Sadly, in our culture’s conception, the crimes of the West have become so central that it’s hard to keep track of the best of the West. We must be vigilant and draw the distinction between Western civilization and philosophy on the one hand, and Western crimes on the other. The crimes spring from certain philosophies and certain aspects of the civilization, not all of them.

Note that “Western crimes” is a euphemism, surely, for both racism and colonialism. But they consciously have decided to avoid connecting classics with racism—a wise decision.  Although there’s a bit too much emphasis on “spirituality” in the editorial—West is a Christian—the authors rightly decry the utilitarian nature of modern education while at the same time urging blacks to engage with the intellectual rigor of the Classics:

The Western canon is, more than anything, a conversation among great thinkers over generations that grows richer the more we add our own voices and the excellence of voices from Africa, Asia, Latin America and everywhere else in the world. We should never cancel voices in this conversation, whether that voice is Homer or students at Howard University. For this is no ordinary discussion.

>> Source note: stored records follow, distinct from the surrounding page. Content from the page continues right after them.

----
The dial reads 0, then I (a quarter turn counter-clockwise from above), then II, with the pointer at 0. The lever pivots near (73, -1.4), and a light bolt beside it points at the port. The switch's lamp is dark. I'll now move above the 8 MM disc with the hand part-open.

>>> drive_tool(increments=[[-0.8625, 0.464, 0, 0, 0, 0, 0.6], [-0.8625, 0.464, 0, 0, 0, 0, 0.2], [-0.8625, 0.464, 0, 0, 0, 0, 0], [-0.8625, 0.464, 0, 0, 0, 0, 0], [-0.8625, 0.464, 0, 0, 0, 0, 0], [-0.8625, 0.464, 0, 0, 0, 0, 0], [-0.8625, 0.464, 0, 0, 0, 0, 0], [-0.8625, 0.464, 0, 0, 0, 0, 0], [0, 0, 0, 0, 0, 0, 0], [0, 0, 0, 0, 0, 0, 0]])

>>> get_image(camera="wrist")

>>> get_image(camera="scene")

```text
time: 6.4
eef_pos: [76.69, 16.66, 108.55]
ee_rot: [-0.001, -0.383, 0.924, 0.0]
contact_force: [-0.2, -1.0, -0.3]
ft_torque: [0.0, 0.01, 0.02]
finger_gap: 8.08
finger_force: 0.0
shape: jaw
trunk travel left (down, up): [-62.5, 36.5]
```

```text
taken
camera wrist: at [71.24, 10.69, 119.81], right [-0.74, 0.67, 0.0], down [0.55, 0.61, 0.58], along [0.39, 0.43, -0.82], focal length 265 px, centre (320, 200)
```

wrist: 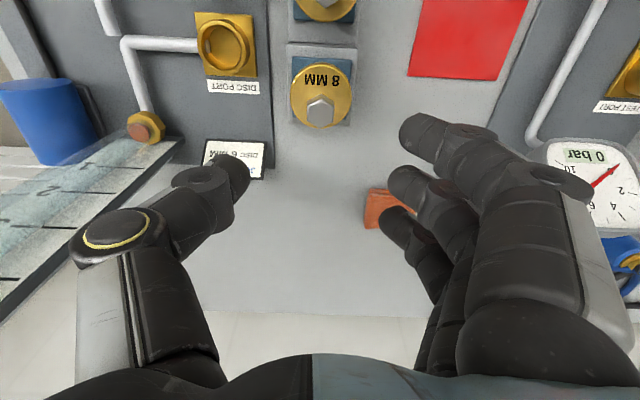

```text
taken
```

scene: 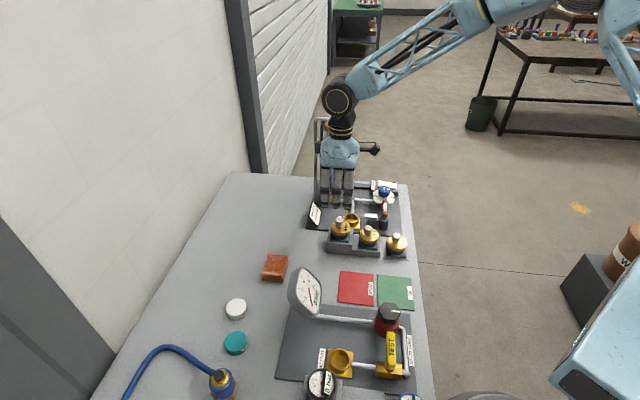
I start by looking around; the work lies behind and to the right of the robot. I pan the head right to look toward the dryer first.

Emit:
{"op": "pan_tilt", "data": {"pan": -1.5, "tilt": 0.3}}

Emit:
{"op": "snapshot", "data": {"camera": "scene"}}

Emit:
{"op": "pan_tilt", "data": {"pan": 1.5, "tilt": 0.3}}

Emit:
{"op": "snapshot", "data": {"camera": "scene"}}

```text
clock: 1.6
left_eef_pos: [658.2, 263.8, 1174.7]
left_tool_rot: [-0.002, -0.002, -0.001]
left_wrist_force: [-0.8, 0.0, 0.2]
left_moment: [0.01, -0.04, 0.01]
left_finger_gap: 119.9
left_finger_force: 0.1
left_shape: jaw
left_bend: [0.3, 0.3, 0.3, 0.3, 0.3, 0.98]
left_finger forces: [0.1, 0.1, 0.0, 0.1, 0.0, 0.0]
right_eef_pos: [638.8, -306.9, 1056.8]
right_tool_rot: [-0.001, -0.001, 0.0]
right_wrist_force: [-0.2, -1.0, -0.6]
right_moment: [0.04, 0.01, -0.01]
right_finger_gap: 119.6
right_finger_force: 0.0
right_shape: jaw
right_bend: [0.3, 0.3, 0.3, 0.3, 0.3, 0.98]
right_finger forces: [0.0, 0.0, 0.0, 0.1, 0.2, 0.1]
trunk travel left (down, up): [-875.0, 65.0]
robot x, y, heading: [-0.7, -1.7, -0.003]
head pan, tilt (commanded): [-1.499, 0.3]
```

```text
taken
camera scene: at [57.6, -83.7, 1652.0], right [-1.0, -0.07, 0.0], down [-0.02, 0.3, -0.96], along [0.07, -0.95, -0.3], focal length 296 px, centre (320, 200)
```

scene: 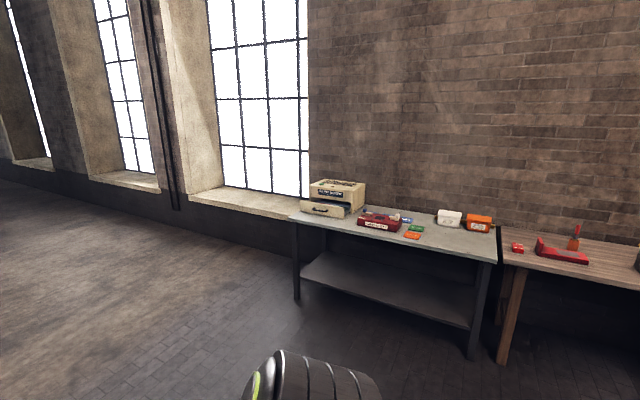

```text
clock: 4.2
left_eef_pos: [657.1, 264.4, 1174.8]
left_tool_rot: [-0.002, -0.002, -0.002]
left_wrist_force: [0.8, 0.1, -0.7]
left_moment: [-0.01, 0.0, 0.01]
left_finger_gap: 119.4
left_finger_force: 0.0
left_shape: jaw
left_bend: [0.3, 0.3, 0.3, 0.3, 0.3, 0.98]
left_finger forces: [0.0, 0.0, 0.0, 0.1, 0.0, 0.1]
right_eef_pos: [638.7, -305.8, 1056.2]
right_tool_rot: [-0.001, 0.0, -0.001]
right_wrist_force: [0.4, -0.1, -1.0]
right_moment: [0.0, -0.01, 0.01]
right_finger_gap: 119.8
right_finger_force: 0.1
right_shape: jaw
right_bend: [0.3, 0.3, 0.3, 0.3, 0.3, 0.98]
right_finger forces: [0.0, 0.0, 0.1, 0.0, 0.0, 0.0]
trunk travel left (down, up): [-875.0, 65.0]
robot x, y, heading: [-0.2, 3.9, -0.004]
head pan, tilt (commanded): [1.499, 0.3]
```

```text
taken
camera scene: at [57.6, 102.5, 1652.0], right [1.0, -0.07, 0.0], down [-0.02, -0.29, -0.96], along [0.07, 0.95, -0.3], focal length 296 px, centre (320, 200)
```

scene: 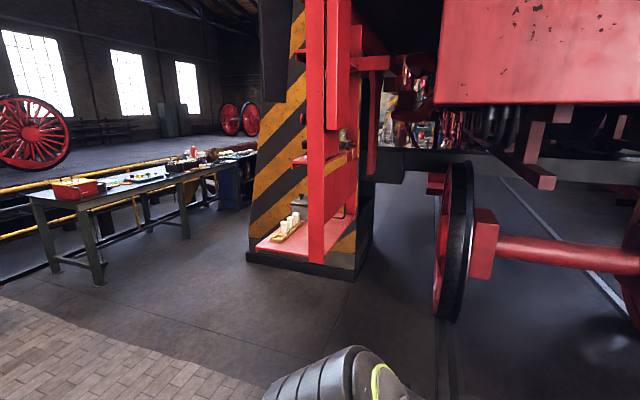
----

The Western canon is an extended dialogue among the crème de la crème of our civilization about the most fundamental questions. It is about asking “What kind of creatures are we?” no matter what context we find ourselves in. It is about living more intensely, more critically, more compassionately. It is about learning to attend to the things that matter and turning our attention away from what is superficial.

Howard University is not removing its classics department in isolation. This is the result of a massive failure across the nation in “schooling,” which is now nothing more than the acquisition of skills, the acquisition of labels and the acquisition of jargon. Schooling is not education. Education draws out the uniqueness of people to be all that they can be in the light of their irreducible singularity. It is the maturation and cultivation of spiritually intact and morally equipped human beings.

Students must be challenged: Can they face texts from the greatest thinkers that force them to radically call into question their presuppositions? Can they come to terms with the antecedent conditions and circumstances they live in but didn’t create? Can they confront the fact that human existence is not easily divided into good and evil, but filled with complexity, nuance and ambiguity?

This classical approach is united to the Black experience. It recognizes that the end and aim of education is really the anthem of Black people, which is to lift every voice. That means to find your voice, not an echo or an imitation of others. But you can’t find your voice without being grounded in tradition, grounded in legacies, grounded in heritages.

h/t: Greg

42 thoughts on “Howard University about to dissolve its classics department; Cornel West and Jeremy Tate object

  1. At USA Today, Anika Prather (Howard), who wrote her dissertation on the study of classics by black Americans, has spoken out forcefully against this terrible idea. Her sensible opinion on the matter is likely to receive far less attention than that of the “woke” ideologue Peralta.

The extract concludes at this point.